== Brief 1 ==
In the given passage, find "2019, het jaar" and reproduce everything up to and including "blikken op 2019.".
== Brief 2 ==
Continue the given passage that opens with "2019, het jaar".

== Given passage ==
※

2019, het jaar waarin alles nog normaal leek. Maar ook toen hadden we te maken met grote uitdagingen en ambities. Ook toen konden mensen moeilijk een woning vinden, was men in de wijk bezig met vergroenen, of had men zorg nodig. En op al deze en meer onderwerpen is de gemeente druk geweest. Dat maakt – ondanks dat de situatie nu anders is – het belangrijk om ook terug te blikken op 2019.
Over het geheel genomen zijn er veel positieve dingen gebeurd waardoor wij in kunnen stemmen met de jaarstukken. Op diverse plekken in de stad is woningbouw gerealiseerd , hervormingen in het sociaal domein krijgen z’n beslag, de opwekking van duurzame energie vordert gestaag en niet te vergeten: station Stadshagen is eindelijk geopend. En dit alles leidt onder de streep ook nog eens tot een positief financieel resultaat.
Tegelijkertijd zijn er ook dingen waar we als gemeente achterlopen en waarin de voortgang beperkt is. Voor een drietal daarvan vragen wij aandacht.
Allereerst energiebesparing. Het doel is 25% minder verbruik in 2025. De jaarstukken leren ons dat tot en met 2018 er geen sprake was van een noemenswaardige daling. De concept RES heeft ons zelfs geleerd dat de warmtevraag richting 2030 niet verminderd , waardoor we dus enorm moeten besparen op elektriciteit. Onze vraag is daarom: hoe kijkt het college naar de voortgang op energiebesparing en doelrealisatie in 2025? En wat gaat het college doen om dat recht te trekken? En vooral ook: wat zien onze inwoners daarvan?
En tegelijkertijd voorzitter, zien we in de antwoorden op de technische vragen aangaande de energietranstitie meerdere malen teksten als: hiervoor is binnen het programma geen budget, cofinanciering kan niet geboden worden, of, dat kan niet binnen de bestaande capaciteit worden opgepakt. Daarom de vraag: is de wethouder bereid om de raad bij het najaarsmoment een beknopte evaluatie van de voortgang van het plan van aanpak voor de energietranstitie aan te bieden? Zodat we dit als raad kunnen gebruiken bij een integrale afweging of er meer middelen nodig zijn voor dit programma.

※

== Provided material ==
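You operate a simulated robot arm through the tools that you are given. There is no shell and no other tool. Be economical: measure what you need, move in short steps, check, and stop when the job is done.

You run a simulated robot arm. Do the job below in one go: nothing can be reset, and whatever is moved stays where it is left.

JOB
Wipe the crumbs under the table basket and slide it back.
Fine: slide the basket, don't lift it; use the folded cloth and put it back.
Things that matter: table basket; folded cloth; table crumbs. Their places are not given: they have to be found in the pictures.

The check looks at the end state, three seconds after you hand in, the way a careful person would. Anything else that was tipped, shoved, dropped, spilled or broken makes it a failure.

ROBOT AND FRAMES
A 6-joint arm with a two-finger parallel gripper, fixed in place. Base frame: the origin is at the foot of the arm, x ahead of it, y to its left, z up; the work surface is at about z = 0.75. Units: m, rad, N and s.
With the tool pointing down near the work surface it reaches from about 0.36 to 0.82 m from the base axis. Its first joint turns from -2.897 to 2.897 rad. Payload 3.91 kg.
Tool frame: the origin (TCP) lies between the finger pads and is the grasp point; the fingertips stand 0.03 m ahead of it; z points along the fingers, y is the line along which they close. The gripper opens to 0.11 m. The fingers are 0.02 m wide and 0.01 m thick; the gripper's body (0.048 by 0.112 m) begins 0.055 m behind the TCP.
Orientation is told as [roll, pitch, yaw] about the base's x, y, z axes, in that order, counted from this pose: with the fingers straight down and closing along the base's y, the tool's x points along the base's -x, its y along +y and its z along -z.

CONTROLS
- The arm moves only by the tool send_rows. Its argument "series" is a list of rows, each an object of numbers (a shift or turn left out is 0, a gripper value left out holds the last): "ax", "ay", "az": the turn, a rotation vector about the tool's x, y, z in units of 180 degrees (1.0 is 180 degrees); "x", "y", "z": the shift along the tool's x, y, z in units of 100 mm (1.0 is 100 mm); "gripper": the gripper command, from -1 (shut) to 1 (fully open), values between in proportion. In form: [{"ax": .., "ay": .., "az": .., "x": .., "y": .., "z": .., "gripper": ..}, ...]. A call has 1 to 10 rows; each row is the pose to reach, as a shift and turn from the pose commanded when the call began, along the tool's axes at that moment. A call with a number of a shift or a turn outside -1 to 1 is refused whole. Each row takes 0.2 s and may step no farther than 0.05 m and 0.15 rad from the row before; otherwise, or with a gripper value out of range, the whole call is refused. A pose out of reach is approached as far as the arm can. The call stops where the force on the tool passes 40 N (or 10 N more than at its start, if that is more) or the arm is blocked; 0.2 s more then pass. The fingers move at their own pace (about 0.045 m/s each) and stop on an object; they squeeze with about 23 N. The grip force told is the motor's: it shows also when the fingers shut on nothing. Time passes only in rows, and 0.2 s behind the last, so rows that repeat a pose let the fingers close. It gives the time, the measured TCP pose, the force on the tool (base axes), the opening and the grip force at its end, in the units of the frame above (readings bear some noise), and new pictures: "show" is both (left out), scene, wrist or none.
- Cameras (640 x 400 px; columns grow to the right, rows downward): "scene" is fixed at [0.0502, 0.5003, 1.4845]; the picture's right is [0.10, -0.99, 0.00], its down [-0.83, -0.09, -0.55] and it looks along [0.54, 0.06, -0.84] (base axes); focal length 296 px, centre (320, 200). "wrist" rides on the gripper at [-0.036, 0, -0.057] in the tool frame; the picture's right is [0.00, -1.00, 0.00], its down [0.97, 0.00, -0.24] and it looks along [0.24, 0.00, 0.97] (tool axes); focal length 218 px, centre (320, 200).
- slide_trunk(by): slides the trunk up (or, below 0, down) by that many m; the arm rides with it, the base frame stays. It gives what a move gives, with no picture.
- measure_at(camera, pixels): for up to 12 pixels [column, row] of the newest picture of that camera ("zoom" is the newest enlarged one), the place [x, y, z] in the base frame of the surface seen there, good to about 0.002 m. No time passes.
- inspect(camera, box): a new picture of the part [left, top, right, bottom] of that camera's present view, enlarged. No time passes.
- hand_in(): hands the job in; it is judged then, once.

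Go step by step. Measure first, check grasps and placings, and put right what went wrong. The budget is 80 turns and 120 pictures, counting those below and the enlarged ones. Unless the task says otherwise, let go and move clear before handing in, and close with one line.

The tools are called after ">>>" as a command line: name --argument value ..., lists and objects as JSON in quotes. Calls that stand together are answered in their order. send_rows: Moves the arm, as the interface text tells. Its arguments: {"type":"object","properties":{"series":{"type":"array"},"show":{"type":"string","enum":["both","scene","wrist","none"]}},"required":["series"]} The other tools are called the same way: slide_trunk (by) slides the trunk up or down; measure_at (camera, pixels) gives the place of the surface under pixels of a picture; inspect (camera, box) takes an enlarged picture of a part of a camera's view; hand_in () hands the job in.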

※

== Final result 1 ==
2019, het jaar waarin alles nog normaal leek. Maar ook toen hadden we te maken met grote uitdagingen en ambities. Ook toen konden mensen moeilijk een woning vinden, was men in de wijk bezig met vergroenen, of had men zorg nodig. En op al deze en meer onderwerpen is de gemeente druk geweest. Dat maakt – ondanks dat de situatie nu anders is – het belangrijk om ook terug te blikken op 2019.

== Final result 2 ==
Dan voorzitter, een tweede onderwerp waarop de realisatie van ambities achterblijft: de hoeveelheid restafval. Deze staat eind 2019 op 177 kilo per huishouden. We kijken hierbij vol verwachting uit naar de aanvullende maatregelen van de wethouder om dit terug te dringen naar de 100 kilo. Problematisch is echter niet alleen de voortgang op dit doel in het kader van het milieu.
In de begroting is namelijk aangegeven dat de kosten voor afval flink gaan stijgen – al in 2021 – als we de 100 kilo niet halen. En aangezien het daar niet naar uit ziet betekent dit dus extra structurele lasten, of voor de gemeente of voor onze inwoners. Beide zijn volgens ons onwenselijk. Onze fractie begrijpt dat – door corona – het plan nog niet bij de raad ligt, maar gezien de urgentie hierop is er ongetwijfeld nagedacht over de extra inzet die het college wil gaan plegen bovenop het Grondstoffenplan. Graag horen wij de wethouder hierover.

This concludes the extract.